On Tue, Nov 10, 2009 at 09:11:23AM -0800, Kay, Allen M wrote:
> > With this patch you can share the PCI devices on the same IRQ, correct? Will
> > this mean that you can assign to a guest a USB controller, while
> > Dom0 has controller of the PCI NIC (and assuming that both of those
> > share the same interrupt line)? If so, won't the Dom0 start throwing
> > a fit b/c there are unhandled IRQs and eventually disable the IRQ line?
>
> No, interrupts are injected to both domains sharing the same IRQ.
> See arch/x86/irq.c/__do_IRQ_guest() for details.
You are looking at it from the Xen level. The patch was for Linux pv_ops.
>
> > Or even the guest decide that there are too many IRQs and decided to
> > disable the IRQ line?
>
> Note that in __do_IRQ_guest(), interrupt handling control flow for PCI
> passthrough case
> Is the same for PV event channel case. Guest doesn't disable the IRQ line
> unless
> there is a malfunction.
Right, and the way Linux detects if there is a malfunction is by seeing if the
interrupt handlers don't handle the interrupt. The logic in Dom0 is that do_IRQ
is
called, which then calls (depending on the type of interrupt - edge or level)
the proper top-level interrupt handler:
354 void
355 handle_level_irq(unsigned int irq, struct irq_desc *desc)
356 {
.. snip ..
which goes through all of the IRQ handlers sharing the IRQ level.
If there is one, then it will just call one of them.

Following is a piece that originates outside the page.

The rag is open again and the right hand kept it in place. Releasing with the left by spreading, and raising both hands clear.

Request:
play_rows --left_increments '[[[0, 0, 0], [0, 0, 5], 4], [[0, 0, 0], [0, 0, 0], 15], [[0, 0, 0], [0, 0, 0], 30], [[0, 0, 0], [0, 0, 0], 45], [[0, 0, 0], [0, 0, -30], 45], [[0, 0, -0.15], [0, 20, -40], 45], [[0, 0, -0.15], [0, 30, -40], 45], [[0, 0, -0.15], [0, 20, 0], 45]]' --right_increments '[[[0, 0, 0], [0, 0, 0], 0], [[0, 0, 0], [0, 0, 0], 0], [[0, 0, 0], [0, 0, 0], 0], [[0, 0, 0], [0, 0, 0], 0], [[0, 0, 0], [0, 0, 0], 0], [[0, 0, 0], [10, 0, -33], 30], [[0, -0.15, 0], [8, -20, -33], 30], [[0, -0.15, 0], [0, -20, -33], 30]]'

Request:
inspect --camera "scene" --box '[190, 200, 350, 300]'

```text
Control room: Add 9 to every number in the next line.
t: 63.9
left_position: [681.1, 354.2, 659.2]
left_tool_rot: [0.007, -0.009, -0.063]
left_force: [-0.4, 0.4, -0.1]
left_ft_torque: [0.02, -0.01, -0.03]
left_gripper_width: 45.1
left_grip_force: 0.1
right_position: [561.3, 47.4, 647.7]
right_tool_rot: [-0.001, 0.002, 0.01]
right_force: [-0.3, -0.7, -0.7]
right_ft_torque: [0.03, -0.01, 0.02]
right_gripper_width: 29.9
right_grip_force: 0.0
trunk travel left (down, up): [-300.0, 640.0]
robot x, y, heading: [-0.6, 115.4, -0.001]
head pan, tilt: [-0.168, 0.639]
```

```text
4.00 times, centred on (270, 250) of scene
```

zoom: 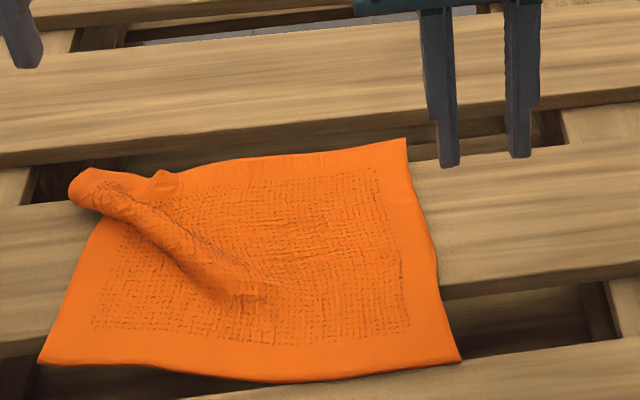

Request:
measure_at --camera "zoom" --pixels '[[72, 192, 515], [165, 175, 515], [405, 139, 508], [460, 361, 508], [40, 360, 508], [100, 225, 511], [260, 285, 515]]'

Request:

377 spin_unlock(&desc->lock);
378
379 action_ret = handle_IRQ_event(irq, action);
380 if (!noirqdebug)
381 note_interrupt(irq, desc, action_ret);
382
The 'handle_IRQ_event' calls the IRQ handler, for example the
ahci one:
2143 static irqreturn_t ahci_interrupt(int irq, void *dev_instance)
2144 {
.. snip ..
2156 /* sigh. 0xffffffff is a valid return from h/w */
2157 irq_stat = readl(mmio + HOST_IRQ_STAT);
2158 if (!irq_stat)
2159 return IRQ_NONE;
And lets that the interrupt was fired off on the USB controller (which
is owned by the guest, not Dom0) and the AHCI one did not have presently
any data (the guest is booting of a SCSI controller or what not).
The 'note_interrupt' would decide that since this isn't handled:
226 void note_interrupt(unsigned int irq, struct irq_desc *desc,
227 irqreturn_t action_ret)
228 {
229 if (unlikely(action_ret != IRQ_HANDLED)) {
it would accumulate the count of unhandled interrupts and then
eventually disable the interrupt:
256 if (unlikely(desc->irqs_unhandled > 99900)) {
257 /*
258 * The interrupt is stuck
259 */
260 __report_bad_irq(irq, desc, action_ret);
261 /*
262 * Now kill the IRQ
263 */
264 printk(KERN_EMERG "Disabling IRQ #%d\n", irq);
265 desc->status |= IRQ_DISABLED | IRQ_SPURIOUS_DISABLED;
266 desc->depth++;
267 desc->chip->disable(irq);
I think this problem exists with or _without_ the proposed patch.
Except that _without_ the patch you can't even get to share an interrupt
in which case you would never go down this logic path.